Task to complete = Retype the data below without altering anything.

Recorded information =
--*--
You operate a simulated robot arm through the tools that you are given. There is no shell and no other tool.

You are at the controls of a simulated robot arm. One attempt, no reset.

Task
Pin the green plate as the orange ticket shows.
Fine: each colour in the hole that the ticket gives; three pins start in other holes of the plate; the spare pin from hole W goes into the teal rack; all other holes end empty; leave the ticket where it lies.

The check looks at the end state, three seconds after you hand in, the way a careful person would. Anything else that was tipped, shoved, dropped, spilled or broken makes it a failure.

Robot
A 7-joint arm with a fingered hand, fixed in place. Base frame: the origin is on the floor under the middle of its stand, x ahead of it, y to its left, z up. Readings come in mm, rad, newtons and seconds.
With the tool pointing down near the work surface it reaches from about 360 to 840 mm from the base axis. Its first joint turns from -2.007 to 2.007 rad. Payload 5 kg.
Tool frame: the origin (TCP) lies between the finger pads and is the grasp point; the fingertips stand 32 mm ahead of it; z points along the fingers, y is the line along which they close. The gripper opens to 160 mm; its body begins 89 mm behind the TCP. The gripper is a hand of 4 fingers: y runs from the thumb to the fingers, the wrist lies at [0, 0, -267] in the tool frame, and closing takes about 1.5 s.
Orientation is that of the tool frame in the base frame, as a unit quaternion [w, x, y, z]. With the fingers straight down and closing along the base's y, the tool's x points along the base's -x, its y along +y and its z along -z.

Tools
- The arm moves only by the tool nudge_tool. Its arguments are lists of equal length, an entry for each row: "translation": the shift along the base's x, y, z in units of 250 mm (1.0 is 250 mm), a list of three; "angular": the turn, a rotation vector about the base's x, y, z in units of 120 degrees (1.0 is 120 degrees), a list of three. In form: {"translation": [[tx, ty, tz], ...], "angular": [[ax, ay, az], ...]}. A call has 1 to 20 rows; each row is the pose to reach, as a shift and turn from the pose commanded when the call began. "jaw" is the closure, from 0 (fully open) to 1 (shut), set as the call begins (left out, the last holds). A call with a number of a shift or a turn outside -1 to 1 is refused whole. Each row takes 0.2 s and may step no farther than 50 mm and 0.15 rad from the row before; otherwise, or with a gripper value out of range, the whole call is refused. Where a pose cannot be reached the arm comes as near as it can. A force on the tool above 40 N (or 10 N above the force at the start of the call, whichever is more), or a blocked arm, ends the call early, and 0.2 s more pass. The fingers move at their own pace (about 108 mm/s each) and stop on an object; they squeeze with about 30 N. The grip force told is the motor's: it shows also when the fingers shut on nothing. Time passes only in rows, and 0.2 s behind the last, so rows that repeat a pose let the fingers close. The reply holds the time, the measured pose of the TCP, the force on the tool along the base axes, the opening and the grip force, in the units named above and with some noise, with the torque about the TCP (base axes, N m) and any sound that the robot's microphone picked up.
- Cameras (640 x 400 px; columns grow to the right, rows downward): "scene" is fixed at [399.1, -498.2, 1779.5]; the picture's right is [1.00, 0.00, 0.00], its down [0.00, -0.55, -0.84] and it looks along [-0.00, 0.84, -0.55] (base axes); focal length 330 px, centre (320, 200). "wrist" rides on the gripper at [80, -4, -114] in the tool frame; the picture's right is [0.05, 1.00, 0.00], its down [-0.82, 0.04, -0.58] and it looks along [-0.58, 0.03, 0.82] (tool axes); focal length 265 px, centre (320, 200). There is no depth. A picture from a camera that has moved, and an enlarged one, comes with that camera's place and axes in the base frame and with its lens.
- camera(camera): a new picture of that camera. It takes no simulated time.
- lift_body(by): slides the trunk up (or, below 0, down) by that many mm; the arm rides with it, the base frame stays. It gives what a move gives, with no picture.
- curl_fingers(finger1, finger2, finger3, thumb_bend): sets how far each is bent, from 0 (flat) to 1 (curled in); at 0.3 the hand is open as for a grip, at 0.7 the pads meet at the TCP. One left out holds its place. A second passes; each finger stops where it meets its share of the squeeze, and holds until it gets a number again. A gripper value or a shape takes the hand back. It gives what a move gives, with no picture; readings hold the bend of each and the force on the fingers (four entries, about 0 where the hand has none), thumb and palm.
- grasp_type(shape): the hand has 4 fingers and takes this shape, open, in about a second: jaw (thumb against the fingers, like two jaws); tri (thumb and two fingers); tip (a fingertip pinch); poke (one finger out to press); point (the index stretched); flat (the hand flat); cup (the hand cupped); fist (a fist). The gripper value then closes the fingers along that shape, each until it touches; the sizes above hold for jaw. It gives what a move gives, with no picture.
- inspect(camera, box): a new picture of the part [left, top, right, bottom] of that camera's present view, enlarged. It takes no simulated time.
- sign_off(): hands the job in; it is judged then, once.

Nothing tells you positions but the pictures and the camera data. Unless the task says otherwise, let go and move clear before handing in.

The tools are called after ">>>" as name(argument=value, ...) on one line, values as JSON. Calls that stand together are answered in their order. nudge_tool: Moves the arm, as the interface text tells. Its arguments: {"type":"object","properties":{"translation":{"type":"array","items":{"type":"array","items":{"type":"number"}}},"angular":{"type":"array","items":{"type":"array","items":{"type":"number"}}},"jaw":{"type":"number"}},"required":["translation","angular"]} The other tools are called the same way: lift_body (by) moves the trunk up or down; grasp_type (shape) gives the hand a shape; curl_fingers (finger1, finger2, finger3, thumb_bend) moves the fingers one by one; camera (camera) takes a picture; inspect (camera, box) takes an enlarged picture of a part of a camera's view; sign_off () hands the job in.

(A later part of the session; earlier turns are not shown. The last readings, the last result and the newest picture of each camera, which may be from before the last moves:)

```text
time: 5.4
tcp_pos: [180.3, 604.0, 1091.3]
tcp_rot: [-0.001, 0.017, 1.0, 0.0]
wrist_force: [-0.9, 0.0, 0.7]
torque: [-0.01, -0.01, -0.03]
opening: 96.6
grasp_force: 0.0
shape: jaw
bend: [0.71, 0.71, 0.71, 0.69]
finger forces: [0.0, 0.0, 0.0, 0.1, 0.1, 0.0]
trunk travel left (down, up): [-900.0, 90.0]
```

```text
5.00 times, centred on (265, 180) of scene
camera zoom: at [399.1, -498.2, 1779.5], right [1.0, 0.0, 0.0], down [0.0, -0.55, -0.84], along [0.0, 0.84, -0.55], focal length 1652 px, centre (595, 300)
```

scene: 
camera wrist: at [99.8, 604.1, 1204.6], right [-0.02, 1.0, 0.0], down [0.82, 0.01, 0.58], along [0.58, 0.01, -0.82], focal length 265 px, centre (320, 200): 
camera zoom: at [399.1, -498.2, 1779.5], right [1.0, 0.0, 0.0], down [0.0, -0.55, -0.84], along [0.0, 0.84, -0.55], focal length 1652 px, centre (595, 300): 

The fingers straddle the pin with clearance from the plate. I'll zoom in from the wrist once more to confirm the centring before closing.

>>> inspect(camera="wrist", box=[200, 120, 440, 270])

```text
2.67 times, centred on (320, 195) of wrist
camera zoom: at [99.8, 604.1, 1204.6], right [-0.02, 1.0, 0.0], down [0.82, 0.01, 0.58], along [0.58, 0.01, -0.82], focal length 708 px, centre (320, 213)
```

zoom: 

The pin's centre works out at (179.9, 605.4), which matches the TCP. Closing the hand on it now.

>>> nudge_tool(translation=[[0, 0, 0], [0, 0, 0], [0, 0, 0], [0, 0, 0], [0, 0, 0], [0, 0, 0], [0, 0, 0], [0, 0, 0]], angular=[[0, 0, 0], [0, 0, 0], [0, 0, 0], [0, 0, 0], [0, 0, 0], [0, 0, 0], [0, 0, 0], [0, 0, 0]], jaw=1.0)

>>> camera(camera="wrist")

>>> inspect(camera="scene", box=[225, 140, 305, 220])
--*--
Answer to this problem =
You operate a simulated robot arm through the tools that you are given. There is no shell and no other tool.

You are at the controls of a simulated robot arm. One attempt, no reset.

Task
Pin the green plate as the orange ticket shows.
Fine: each colour in the hole that the ticket gives; three pins start in other holes of the plate; the spare pin from hole W goes into the teal rack; all other holes end empty; leave the ticket where it lies.

The check looks at the end state, three seconds after you hand in, the way a careful person would. Anything else that was tipped, shoved, dropped, spilled or broken makes it a failure.

Robot
A 7-joint arm with a fingered hand, fixed in place. Base frame: the origin is on the floor under the middle of its stand, x ahead of it, y to its left, z up. Readings come in mm, rad, newtons and seconds.
With the tool pointing down near the work surface it reaches from about 360 to 840 mm from the base axis. Its first joint turns from -2.007 to 2.007 rad. Payload 5 kg.
Tool frame: the origin (TCP) lies between the finger pads and is the grasp point; the fingertips stand 32 mm ahead of it; z points along the fingers, y is the line along which they close. The gripper opens to 160 mm; its body begins 89 mm behind the TCP. The gripper is a hand of 4 fingers: y runs from the thumb to the fingers, the wrist lies at [0, 0, -267] in the tool frame, and closing takes about 1.5 s.
Orientation is that of the tool frame in the base frame, as a unit quaternion [w, x, y, z]. With the fingers straight down and closing along the base's y, the tool's x points along the base's -x, its y along +y and its z along -z.

Tools
- The arm moves only by the tool nudge_tool. Its arguments are lists of equal length, an entry for each row: "translation": the shift along the base's x, y, z in units of 250 mm (1.0 is 250 mm), a list of three; "angular": the turn, a rotation vector about the base's x, y, z in units of 120 degrees (1.0 is 120 degrees), a list of three. In form: {"translation": [[tx, ty, tz], ...], "angular": [[ax, ay, az], ...]}. A call has 1 to 20 rows; each row is the pose to reach, as a shift and turn from the pose commanded when the call began. "jaw" is the closure, from 0 (fully open) to 1 (shut), set as the call begins (left out, the last holds). A call with a number of a shift or a turn outside -1 to 1 is refused whole. Each row takes 0.2 s and may step no farther than 50 mm and 0.15 rad from the row before; otherwise, or with a gripper value out of range, the whole call is refused. Where a pose cannot be reached the arm comes as near as it can. A force on the tool above 40 N (or 10 N above the force at the start of the call, whichever is more), or a blocked arm, ends the call early, and 0.2 s more pass. The fingers move at their own pace (about 108 mm/s each) and stop on an object; they squeeze with about 30 N. The grip force told is the motor's: it shows also when the fingers shut on nothing. Time passes only in rows, and 0.2 s behind the last, so rows that repeat a pose let the fingers close. The reply holds the time, the measured pose of the TCP, the force on the tool along the base axes, the opening and the grip force, in the units named above and with some noise, with the torque about the TCP (base axes, N m) and any sound that the robot's microphone picked up.
- Cameras (640 x 400 px; columns grow to the right, rows downward): "scene" is fixed at [399.1, -498.2, 1779.5]; the picture's right is [1.00, 0.00, 0.00], its down [0.00, -0.55, -0.84] and it looks along [-0.00, 0.84, -0.55] (base axes); focal length 330 px, centre (320, 200). "wrist" rides on the gripper at [80, -4, -114] in the tool frame; the picture's right is [0.05, 1.00, 0.00], its down [-0.82, 0.04, -0.58] and it looks along [-0.58, 0.03, 0.82] (tool axes); focal length 265 px, centre (320, 200). There is no depth. A picture from a camera that has moved, and an enlarged one, comes with that camera's place and axes in the base frame and with its lens.
- camera(camera): a new picture of that camera. It takes no simulated time.
- lift_body(by): slides the trunk up (or, below 0, down) by that many mm; the arm rides with it, the base frame stays. It gives what a move gives, with no picture.
- curl_fingers(finger1, finger2, finger3, thumb_bend): sets how far each is bent, from 0 (flat) to 1 (curled in); at 0.3 the hand is open as for a grip, at 0.7 the pads meet at the TCP. One left out holds its place. A second passes; each finger stops where it meets its share of the squeeze, and holds until it gets a number again. A gripper value or a shape takes the hand back. It gives what a move gives, with no picture; readings hold the bend of each and the force on the fingers (four entries, about 0 where the hand has none), thumb and palm.
- grasp_type(shape): the hand has 4 fingers and takes this shape, open, in about a second: jaw (thumb against the fingers, like two jaws); tri (thumb and two fingers); tip (a fingertip pinch); poke (one finger out to press); point (the index stretched); flat (the hand flat); cup (the hand cupped); fist (a fist). The gripper value then closes the fingers along that shape, each until it touches; the sizes above hold for jaw. It gives what a move gives, with no picture.
- inspect(camera, box): a new picture of the part [left, top, right, bottom] of that camera's present view, enlarged. It takes no simulated time.
- sign_off(): hands the job in; it is judged then, once.

Nothing tells you positions but the pictures and the camera data. Unless the task says otherwise, let go and move clear before handing in.

The tools are called after ">>>" as name(argument=value, ...) on one line, values as JSON. Calls that stand together are answered in their order. nudge_tool: Moves the arm, as the interface text tells. Its arguments: {"type":"object","properties":{"translation":{"type":"array","items":{"type":"array","items":{"type":"number"}}},"angular":{"type":"array","items":{"type":"array","items":{"type":"number"}}},"jaw":{"type":"number"}},"required":["translation","angular"]} The other tools are called the same way: lift_body (by) moves the trunk up or down; grasp_type (shape) gives the hand a shape; curl_fingers (finger1, finger2, finger3, thumb_bend) moves the fingers one by one; camera (camera) takes a picture; inspect (camera, box) takes an enlarged picture of a part of a camera's view; sign_off () hands the job in.

(A later part of the session; earlier turns are not shown. The last readings, the last result and the newest picture of each camera, which may be from before the last moves:)

```text
time: 5.4
tcp_pos: [180.3, 604.0, 1091.3]
tcp_rot: [-0.001, 0.017, 1.0, 0.0]
wrist_force: [-0.9, 0.0, 0.7]
torque: [-0.01, -0.01, -0.03]
opening: 96.6
grasp_force: 0.0
shape: jaw
bend: [0.71, 0.71, 0.71, 0.69]
finger forces: [0.0, 0.0, 0.0, 0.1, 0.1, 0.0]
trunk travel left (down, up): [-900.0, 90.0]
```

```text
5.00 times, centred on (265, 180) of scene
camera zoom: at [399.1, -498.2, 1779.5], right [1.0, 0.0, 0.0], down [0.0, -0.55, -0.84], along [0.0, 0.84, -0.55], focal length 1652 px, centre (595, 300)
```

scene: 
camera wrist: at [99.8, 604.1, 1204.6], right [-0.02, 1.0, 0.0], down [0.82, 0.01, 0.58], along [0.58, 0.01, -0.82], focal length 265 px, centre (320, 200): 
camera zoom: at [399.1, -498.2, 1779.5], right [1.0, 0.0, 0.0], down [0.0, -0.55, -0.84], along [0.0, 0.84, -0.55], focal length 1652 px, centre (595, 300): 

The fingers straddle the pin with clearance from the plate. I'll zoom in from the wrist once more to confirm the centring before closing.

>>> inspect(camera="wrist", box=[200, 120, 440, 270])

```text
2.67 times, centred on (320, 195) of wrist
camera zoom: at [99.8, 604.1, 1204.6], right [-0.02, 1.0, 0.0], down [0.82, 0.01, 0.58], along [0.58, 0.01, -0.82], focal length 708 px, centre (320, 213)
```

zoom: 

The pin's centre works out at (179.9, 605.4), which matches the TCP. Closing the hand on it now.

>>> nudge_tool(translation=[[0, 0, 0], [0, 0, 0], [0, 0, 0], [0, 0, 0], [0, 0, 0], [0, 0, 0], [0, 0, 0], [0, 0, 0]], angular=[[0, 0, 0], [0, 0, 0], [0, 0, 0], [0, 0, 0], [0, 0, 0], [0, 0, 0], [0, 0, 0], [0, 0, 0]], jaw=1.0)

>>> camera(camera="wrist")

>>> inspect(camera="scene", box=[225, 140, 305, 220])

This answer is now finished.